Meu professor, Norber­to, deve ter visto minha animação com a escrita e me incentivou durante os vários anos em que foi meu mestre na difícil tarefa de trabalhar com pala­vras.

Nunca fui uma pessoa competitiva, no entanto, eu tinha o desejo de ganhar a competição de redação da escola. Estudei no mesmo colégio desde os 12 e nunca havia conseguido o primeiro lugar. Medalhas no fu­tebol de campo ou de salão não me importavam tanto quanto aquela, a ser conquistada tecendo textos argumentativos.

Finalmente, no terceiro ano, meu desejo foi realizado. Venci a competi­ção e fui premiado como o melhor escriba da escola. Havia até uma ceri­mônia de entrega do prêmio, realizada no mesmo dia em que o colégio distribuía comendas aos alunos por seu desempenho acadêmico.

Meu nome foi chamado ao palco, fui cumprimentado pelo reitor, pelo meu professor de redação e desci com um prêmio em mãos. Ao abrir o pacote, vi um livro grosso, A Ditadura Envergonhada, de Elio Gaspari.

Trata-se do primeiro de cinco volumes escritos pelo jornalista a respeito do perí­odo da Ditadura Militar do Brasil, que foi de 1964 a 1985. Na página de rosto do livro, uma dedicatória do professor de redação.

O lembrete me incentivava a usar as palavras para evitar que tempos obscuros como aqueles que o livro de Gaspari descreve voltassem ao nosso país.

Fiquei muito satisfeito com o bilhete, claro, mas só fui entender a importância e a influência daquela mensagem mais de uma década mais tarde, quando eu já atuava como jornalista profissional.

Enfim, o que é liberdade de expressão?

Você deve estar se perguntando por que estou contando essa história em um texto cujo título se propõe a explicar a liberdade de expressão. Essa resposta virá em breve. Primeiro, vou explicar o que é liberdade de expressão.

A ideia de que os cidadãos têm o direito de dizer o que bem en­tendem é antiga. Os gregos antigos (sempre eles!) já acreditavam que era essencial poder debater ideias para chegar às melhores decisões.

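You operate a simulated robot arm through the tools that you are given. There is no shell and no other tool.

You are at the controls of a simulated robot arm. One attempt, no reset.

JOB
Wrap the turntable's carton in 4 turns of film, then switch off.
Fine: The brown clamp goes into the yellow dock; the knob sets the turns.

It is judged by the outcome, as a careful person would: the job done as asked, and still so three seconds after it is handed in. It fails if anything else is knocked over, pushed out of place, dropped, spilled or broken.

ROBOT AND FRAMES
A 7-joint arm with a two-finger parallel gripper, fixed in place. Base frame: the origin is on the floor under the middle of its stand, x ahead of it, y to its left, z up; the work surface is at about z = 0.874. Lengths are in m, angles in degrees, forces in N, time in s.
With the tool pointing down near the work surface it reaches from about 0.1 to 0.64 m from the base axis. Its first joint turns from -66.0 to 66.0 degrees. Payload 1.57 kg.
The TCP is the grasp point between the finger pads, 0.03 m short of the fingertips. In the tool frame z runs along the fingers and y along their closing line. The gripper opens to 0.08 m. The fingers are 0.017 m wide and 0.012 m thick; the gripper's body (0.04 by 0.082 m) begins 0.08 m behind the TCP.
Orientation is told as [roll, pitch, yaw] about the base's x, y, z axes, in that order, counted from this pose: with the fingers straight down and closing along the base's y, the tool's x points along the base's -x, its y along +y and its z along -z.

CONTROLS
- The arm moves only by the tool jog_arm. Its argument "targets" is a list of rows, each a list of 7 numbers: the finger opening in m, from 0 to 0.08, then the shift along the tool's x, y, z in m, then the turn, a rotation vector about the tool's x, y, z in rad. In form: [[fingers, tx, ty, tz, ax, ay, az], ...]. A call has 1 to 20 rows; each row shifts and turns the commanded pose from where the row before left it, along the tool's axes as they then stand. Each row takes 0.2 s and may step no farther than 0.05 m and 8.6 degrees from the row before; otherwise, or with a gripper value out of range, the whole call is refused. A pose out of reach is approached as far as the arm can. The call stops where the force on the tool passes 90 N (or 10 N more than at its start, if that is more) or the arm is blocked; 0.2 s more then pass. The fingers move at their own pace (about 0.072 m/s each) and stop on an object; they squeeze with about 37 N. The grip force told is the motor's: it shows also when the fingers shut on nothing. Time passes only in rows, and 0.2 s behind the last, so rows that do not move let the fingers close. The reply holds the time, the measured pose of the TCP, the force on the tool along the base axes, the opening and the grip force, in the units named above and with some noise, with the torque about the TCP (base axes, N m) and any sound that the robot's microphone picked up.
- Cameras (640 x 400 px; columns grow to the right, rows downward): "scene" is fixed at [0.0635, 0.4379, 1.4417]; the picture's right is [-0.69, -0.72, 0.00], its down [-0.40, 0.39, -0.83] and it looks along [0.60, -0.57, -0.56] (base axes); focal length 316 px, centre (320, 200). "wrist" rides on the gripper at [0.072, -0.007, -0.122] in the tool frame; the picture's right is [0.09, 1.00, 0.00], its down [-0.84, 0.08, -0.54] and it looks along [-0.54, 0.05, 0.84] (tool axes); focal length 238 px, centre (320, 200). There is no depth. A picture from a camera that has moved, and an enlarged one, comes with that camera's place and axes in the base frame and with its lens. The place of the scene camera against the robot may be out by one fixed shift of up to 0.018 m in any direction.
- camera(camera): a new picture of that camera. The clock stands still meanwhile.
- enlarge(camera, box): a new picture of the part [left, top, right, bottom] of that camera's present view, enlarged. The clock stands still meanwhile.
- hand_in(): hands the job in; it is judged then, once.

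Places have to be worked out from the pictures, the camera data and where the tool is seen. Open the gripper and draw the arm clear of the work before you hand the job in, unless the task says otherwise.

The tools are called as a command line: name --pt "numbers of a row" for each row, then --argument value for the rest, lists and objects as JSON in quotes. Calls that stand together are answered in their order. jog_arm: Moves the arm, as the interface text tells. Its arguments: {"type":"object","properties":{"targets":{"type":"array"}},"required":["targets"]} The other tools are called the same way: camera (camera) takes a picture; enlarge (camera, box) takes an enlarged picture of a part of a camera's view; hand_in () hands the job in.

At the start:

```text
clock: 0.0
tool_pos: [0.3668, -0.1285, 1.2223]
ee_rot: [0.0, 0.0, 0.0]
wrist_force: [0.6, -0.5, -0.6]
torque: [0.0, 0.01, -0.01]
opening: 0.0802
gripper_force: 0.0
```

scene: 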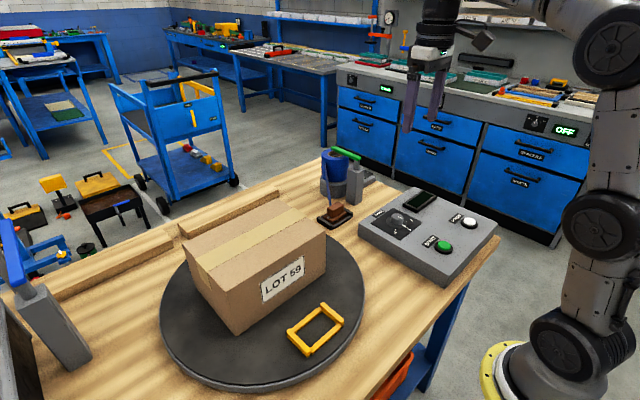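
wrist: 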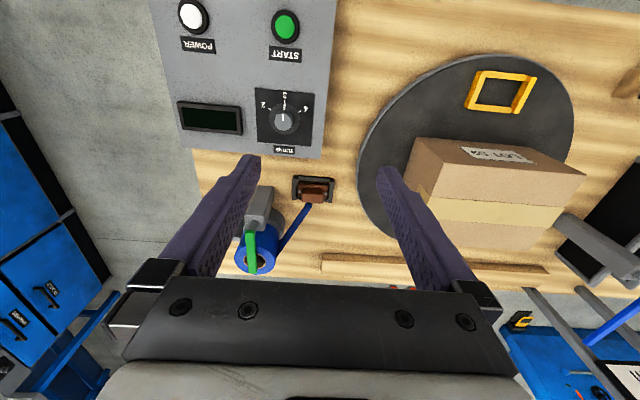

Isso se refletia nos inúmeros espaços de conversa existentes nas cidades e nos órgãos de governo. Até os tribunais recorriam à deliberação pública para deferir sua sentença. Nas ágoras (praças), era possível ouvir e ser ouvido, apresentar suas ideias e conhecer as de outras pessoas.

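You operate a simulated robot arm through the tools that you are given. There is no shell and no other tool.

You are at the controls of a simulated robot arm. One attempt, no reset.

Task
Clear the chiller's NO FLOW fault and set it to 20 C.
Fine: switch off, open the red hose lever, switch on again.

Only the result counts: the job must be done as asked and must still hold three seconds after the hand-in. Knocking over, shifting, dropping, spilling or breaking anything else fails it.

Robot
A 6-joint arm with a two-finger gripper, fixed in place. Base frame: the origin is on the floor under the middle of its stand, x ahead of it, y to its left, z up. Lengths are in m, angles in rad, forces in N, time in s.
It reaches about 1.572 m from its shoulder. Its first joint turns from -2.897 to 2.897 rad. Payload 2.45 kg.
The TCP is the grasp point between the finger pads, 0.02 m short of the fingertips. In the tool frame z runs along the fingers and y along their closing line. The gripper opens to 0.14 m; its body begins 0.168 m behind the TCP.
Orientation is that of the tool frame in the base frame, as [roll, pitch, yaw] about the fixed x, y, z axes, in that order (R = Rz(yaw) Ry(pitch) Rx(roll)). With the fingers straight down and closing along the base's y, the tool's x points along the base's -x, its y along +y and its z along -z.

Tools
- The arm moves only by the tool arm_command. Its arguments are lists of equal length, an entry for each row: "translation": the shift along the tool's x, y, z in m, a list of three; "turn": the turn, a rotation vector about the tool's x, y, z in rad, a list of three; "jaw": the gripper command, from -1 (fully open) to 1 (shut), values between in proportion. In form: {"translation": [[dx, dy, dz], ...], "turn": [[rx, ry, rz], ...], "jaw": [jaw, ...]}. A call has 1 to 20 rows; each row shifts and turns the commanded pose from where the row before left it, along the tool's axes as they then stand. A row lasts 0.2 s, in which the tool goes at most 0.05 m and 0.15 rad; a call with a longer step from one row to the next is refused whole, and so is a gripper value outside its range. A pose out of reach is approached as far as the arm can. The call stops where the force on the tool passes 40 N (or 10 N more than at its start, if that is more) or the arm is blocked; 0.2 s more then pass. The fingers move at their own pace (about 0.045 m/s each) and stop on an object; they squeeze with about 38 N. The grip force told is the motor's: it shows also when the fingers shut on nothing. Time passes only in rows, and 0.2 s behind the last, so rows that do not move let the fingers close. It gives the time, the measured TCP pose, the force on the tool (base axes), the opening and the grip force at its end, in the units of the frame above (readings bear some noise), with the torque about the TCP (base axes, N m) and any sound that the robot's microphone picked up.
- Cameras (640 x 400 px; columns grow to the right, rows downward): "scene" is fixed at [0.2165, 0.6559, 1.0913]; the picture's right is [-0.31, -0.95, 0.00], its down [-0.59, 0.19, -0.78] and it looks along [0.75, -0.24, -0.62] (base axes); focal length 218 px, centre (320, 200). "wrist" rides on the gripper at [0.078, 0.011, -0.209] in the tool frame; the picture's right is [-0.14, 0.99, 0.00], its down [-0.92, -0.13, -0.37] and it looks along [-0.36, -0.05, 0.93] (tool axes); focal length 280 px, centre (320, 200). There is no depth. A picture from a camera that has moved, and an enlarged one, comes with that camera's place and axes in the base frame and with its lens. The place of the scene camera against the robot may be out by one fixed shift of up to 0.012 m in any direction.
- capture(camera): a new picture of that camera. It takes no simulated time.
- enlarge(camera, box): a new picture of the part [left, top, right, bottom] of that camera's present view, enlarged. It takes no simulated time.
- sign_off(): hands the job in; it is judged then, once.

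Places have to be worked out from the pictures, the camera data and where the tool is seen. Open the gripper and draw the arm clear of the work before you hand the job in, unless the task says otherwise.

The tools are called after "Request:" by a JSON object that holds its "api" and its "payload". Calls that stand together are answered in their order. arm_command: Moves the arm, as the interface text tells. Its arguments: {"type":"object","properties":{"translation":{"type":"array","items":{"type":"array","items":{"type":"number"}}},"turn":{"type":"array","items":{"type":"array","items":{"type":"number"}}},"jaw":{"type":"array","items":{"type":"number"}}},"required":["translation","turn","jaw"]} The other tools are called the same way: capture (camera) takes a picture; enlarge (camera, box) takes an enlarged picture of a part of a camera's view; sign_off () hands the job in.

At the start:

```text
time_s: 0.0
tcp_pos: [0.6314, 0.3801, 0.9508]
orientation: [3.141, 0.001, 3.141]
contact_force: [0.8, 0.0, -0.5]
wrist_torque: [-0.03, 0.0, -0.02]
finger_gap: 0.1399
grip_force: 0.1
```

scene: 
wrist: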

Ao longo dos séculos, o conceito de liberdade de expressão se desenvolveu e se tornou um dos pi­lares das sociedades em que vive­mos. Ter o direito de expor ideias se tornou possível não apenas nas praças públicas, mas também por meio de boletins, livros, revistas, redes sociais, grupos de discus­são, etc. Poder opinar e expressar preferências é um dos elementos que definem uma grande parte do mundo em que vivemos.

Uma lei que se pratica com responsabilidade

Em 1215, o documento Magna Carta, uma espécie de Constitui­ção, já determinava que os ingleses deveriam poder debater ideias e expressar suas opiniões. Séculos mais tarde, em 1789, a Revolu­ção Francesa tornaria famosa a expressão “direitos do homem” e estabeleceu que a liberdade de ex­pressão seria um deles.

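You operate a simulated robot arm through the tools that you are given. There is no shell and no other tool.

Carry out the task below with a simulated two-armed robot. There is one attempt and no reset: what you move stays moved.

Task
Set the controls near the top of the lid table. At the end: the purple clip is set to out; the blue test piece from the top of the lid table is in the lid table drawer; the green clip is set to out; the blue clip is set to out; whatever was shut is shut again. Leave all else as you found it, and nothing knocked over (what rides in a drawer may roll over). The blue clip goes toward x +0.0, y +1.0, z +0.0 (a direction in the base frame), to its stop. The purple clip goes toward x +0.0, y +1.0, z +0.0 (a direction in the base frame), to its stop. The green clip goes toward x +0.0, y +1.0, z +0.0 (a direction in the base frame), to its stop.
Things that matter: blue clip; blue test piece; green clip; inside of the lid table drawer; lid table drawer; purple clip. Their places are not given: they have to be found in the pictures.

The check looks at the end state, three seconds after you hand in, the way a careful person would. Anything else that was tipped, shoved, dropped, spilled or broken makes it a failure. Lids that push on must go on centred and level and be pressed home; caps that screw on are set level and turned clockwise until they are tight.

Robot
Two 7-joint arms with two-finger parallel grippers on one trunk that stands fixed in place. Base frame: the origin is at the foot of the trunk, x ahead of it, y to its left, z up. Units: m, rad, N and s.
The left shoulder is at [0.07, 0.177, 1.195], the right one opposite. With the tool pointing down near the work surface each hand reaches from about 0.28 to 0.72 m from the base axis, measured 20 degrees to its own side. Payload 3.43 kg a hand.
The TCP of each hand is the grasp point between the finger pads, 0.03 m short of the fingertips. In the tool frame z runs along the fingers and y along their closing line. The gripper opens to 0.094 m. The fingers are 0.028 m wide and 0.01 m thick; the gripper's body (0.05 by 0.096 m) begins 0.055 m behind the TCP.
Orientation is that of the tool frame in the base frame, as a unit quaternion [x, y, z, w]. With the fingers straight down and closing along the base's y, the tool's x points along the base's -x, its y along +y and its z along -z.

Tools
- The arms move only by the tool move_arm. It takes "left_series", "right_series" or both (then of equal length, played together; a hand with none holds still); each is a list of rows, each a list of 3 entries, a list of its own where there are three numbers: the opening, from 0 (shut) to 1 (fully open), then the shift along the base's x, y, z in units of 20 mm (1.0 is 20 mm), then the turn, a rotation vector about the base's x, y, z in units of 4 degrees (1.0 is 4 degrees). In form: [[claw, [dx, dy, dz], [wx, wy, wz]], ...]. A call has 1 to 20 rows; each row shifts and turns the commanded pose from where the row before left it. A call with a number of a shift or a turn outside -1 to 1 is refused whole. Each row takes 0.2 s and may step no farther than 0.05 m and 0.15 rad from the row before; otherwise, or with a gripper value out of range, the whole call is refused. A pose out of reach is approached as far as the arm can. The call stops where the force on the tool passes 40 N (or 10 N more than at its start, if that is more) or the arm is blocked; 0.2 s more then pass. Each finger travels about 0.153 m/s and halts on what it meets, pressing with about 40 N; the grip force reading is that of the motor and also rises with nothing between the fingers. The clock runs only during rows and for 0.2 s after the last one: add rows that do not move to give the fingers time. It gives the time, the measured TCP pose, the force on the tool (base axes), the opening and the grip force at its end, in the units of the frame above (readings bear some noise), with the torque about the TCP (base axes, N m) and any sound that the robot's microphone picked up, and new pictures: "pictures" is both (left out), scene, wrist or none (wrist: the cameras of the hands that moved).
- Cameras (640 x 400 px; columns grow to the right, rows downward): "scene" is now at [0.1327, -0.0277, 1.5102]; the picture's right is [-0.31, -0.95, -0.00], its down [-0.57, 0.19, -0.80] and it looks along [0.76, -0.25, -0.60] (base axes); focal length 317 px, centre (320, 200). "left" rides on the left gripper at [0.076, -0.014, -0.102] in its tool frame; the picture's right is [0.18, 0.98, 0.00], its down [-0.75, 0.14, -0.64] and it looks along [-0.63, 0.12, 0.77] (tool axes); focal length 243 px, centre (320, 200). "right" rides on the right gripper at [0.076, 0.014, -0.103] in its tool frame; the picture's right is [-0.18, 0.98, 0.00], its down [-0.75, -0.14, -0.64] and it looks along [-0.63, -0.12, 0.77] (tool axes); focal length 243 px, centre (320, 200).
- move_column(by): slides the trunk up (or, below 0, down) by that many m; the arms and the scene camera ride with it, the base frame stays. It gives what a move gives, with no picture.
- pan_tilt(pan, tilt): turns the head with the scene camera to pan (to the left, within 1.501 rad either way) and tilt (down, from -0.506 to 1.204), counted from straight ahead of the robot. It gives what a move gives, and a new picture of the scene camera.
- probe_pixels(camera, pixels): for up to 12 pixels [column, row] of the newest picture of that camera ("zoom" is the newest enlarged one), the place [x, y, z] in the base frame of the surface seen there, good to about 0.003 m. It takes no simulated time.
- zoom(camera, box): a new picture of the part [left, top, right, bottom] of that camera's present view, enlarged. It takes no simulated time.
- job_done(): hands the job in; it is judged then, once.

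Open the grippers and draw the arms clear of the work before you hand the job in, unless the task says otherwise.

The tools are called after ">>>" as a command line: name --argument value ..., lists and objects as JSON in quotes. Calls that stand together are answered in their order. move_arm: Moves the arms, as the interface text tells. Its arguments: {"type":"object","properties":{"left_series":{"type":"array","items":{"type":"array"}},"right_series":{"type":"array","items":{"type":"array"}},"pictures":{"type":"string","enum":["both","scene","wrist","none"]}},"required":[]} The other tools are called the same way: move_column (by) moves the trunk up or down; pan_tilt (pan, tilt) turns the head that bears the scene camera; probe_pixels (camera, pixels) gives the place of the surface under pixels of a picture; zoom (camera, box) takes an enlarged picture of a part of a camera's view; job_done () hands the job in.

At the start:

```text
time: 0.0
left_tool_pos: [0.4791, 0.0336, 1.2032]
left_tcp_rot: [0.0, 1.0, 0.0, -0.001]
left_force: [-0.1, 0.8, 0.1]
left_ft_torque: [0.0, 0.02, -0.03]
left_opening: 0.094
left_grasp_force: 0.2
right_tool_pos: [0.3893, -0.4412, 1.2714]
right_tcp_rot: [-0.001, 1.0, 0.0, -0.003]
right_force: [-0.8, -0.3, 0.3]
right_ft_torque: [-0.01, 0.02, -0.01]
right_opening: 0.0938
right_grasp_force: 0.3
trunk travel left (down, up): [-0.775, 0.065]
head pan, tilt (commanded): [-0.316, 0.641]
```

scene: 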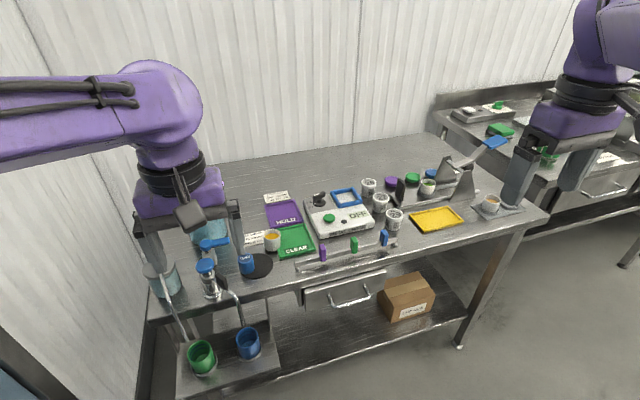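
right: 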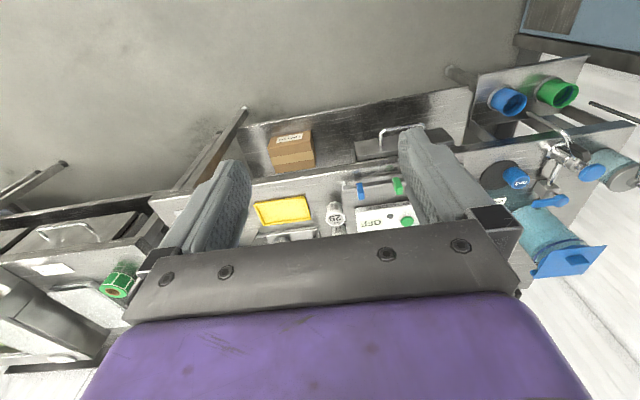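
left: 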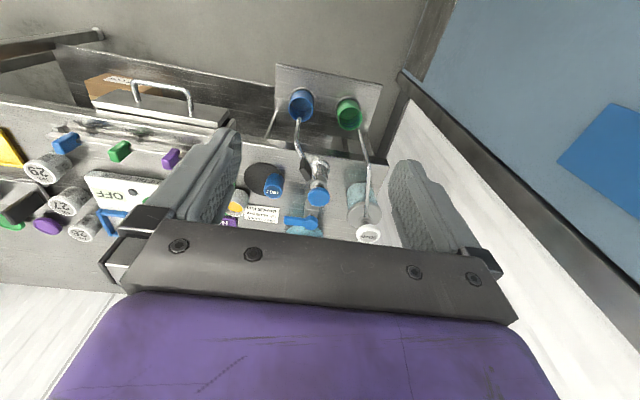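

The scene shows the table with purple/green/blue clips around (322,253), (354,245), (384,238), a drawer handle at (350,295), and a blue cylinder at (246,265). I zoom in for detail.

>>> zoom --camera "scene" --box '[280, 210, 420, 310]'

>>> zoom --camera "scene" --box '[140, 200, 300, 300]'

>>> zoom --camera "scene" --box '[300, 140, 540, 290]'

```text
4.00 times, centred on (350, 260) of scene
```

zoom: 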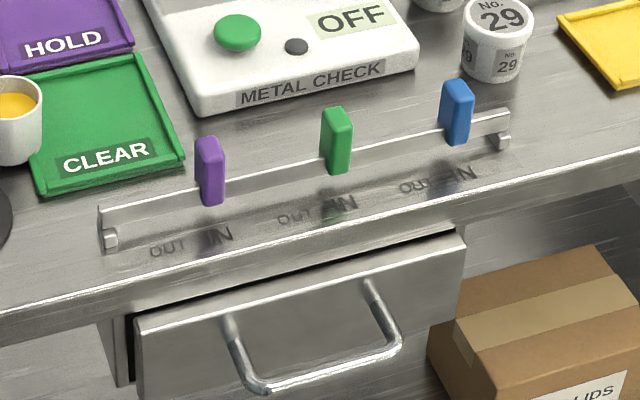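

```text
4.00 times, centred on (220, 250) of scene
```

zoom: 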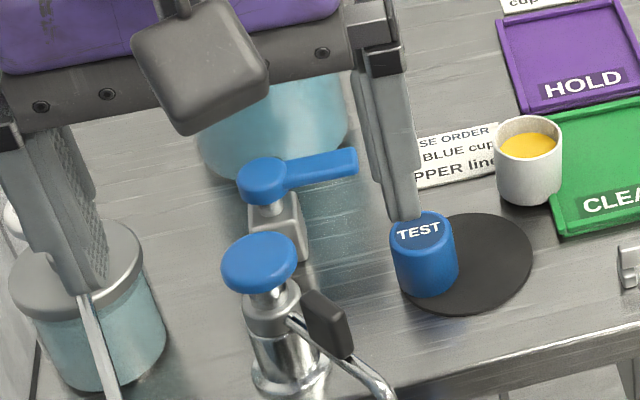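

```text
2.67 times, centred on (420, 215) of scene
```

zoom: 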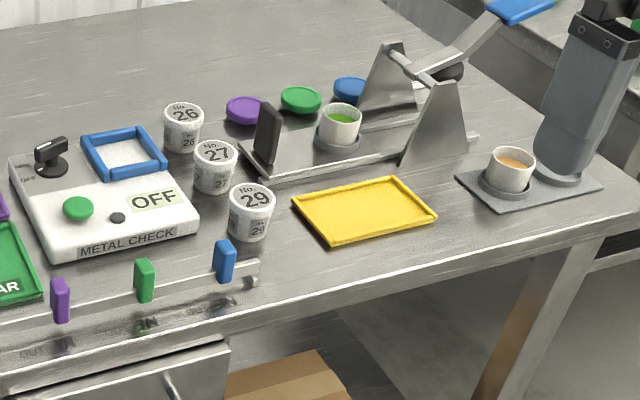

Depois, na Declaração Universal dos Direitos do Homem, a Organização das Na­ções Unidas determinou que todos os países do mundo dessem condi­ções a seus cidadãos para que, en­tre outras coisas, opinem a respeito dos assuntos comuns a todos.

É tão fundamental que o direito à liberdade de expressão está na Constituição do Brasil. O artigo quinto garante que são livres “a manifestação do pensamento” e “a expressão da atividade intelectual, artística, científica e de comunica­ção” no Brasil.

Apesar dessa ideia ser poderosa e valiosa, ela também pode levar as pessoas a agir e pen­sar de modo extremo, distorcendo seu propósito. Por isso, precisamos entender também o que a liberda­de de expressão não é.

O que não é liberdade de expressão?

Não se trata de falar tudo o que vem na sua cabeça sem sofrer ne­nhuma consequência. Qualquer direito tem também seus limites. Insultar alguém, divulgar informa­ções falsas, promover discurso de ódio contra minorias são abusos da liberdade de expressão – e não o exercício dela.

Outro engano co­mum é achar que alguém está abu­sando da liberdade de expressão porque tem uma opinião contrária à sua. “Discordo profundamente do que essa pessoa está falando, por isso ela não deveria poder dizer o que está dizendo.”

Viver junto, numa sociedade democrática, sig­nifica não só poder se expressar li­vremente (respeitando os outros), como também aceitar que existem opiniões diferentes das suas.

Você não precisa gostar delas, pode até não querer ouvi-las, mas não pode impedir que elas existam. Sendo assim, iberda­de de expressão tem que valer para todos, não importa quem sejamos.

O contrário da liberdade de expressão é a censura, ou seja, o poder de algumas pessoas determinarem o que pode ou não ser dito. Sociedades plurais e res­peitosas não impedem ninguém de dizer e/ou expressar em diferentes formas o que pensam.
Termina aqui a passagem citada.